It’s Saturday and I’m awake at the ungodly hour of 8 a.m. Yes, I know most of the world is up by now, but we Christians are supposed to be in the world, not of it. My heart is instantly contrite, but the alarm blaring six feet away is not mine, and it shows no remorse.
Josh rolls over and hits the snooze button like a saint. I hear Andrew make a few sleeping position adjustments in the bunk overhead. Two minutes later I’m the only one still awake. If Chris or Michael walked in and asked me what I planned to do today I’d probably say I have to find the flying basketball before the puppies go marching by. Incoherent, yet painfully awake.
The alarm goes off again, beckoning my roommates to join in my vigilant stupor.
Why Josh, why?
Josh rolls over and hits snooze a second time. The bunk shifts and creaks for a few seconds. Quiet. Awake.
The closed blinds over Josh’s bed are growing bright enough to read a book by, and I can sense my opportunity for ever falling back to sleep becoming smaller by the minute. So much pain from that side of the room. I turn my head. Can’t sleep. I pull the blanket over my eyes. Can’t breathe. I turn toward the opposite wall and search for a place to put my arms. That button is a liar.
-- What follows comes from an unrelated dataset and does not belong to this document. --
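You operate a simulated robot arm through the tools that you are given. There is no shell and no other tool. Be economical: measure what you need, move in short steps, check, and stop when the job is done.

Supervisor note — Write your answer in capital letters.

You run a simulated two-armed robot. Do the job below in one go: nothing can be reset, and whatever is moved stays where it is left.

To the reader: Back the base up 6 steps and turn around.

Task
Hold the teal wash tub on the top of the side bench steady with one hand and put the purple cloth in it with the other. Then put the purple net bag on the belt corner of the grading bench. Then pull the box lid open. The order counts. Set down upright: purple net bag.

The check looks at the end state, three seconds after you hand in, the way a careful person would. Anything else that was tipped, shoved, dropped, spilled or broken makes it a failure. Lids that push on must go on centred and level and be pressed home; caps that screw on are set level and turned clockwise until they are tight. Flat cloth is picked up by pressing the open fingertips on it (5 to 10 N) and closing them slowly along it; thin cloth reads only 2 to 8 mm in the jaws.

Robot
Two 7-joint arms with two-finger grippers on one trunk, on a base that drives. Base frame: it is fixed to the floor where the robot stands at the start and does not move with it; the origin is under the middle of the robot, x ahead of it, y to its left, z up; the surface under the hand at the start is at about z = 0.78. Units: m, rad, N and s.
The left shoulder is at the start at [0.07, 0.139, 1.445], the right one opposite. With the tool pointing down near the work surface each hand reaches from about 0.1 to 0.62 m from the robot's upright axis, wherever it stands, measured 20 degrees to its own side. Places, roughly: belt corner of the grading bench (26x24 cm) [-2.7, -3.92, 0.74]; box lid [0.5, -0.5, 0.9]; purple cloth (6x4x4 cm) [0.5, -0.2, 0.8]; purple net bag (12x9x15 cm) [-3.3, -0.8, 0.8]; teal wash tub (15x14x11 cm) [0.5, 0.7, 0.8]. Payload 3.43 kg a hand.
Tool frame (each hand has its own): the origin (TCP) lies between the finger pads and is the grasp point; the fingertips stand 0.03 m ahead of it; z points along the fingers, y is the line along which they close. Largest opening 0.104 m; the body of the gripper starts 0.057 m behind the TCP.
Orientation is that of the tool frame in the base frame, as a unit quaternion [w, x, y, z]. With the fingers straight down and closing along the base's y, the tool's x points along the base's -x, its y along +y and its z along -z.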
The alarm starts beeping again, conveniently censoring my thoughts about the situation. This time I don’t look. I pretend to sleep, hoping to lose myself in the role.
Click. Creak.
Silence.
They don’t give Oscars for pretending to be asleep, but I give a stunning performance nonetheless. I’m like Ferris Bueller without the part where he sneaks out of the house. It’s so convincing I could set up Santa Clause for Punk’d. After a few minutes, I’m not even sure it’s an act anymore.
Apparently Josh’s alarm wants to play it safe. Again with the beeping. Again, Josh hits snooze. Andrew rolls over (again).
Silence returns. I find something soothing about the grain of the wood in the bunk above me, and I need soothing right now, so I stare at it and look for faces in the lines—calm, restful faces. It’s so quiet that I can hear the phone start ringing four feet away from my head.
Four feet: that’s closer to Josh than it is to me, but he’s not moving. I wish the phone were closer so I could throw it at him. I almost fall out of bed answering it.
“Hello?”
“Hi, is Josh there?”
Hmm… let me check.
“Uh… yeah, hang on a sec.” I don’t have to say anything more—my blessed roommate is already sitting up bright-eyed and reaching for the phone like he expected the call.
I’m not listening. I don’t want to know who is calling or why. I only hope that whoever it is wants Josh to come over right away and never come back.
After a few uh-huh’s and a couple all right’s he hangs up the phone and goes back to sleep. But not before turning his alarm off. It’s 8:45. I get out of bed. I’m not feeling very religious anyway.
3 comments:
"The alarm starts beeping again, conveniently censoring my thoughts about the situation. This time I don’t look. I pretend to sleep, hoping to lose myself in the role."
That's strong writing. You should be proud of that.
Mum, told me about your recent woes. Sorry to hear it. Hope your weekend is better this week.
Jordan's b-day, gotta run.
If blogspot ever crashes I will be sad to have lost this comment. Happy birthday Jordan.
This was your last decent entry. All others since S-U-C-K. Did you get that?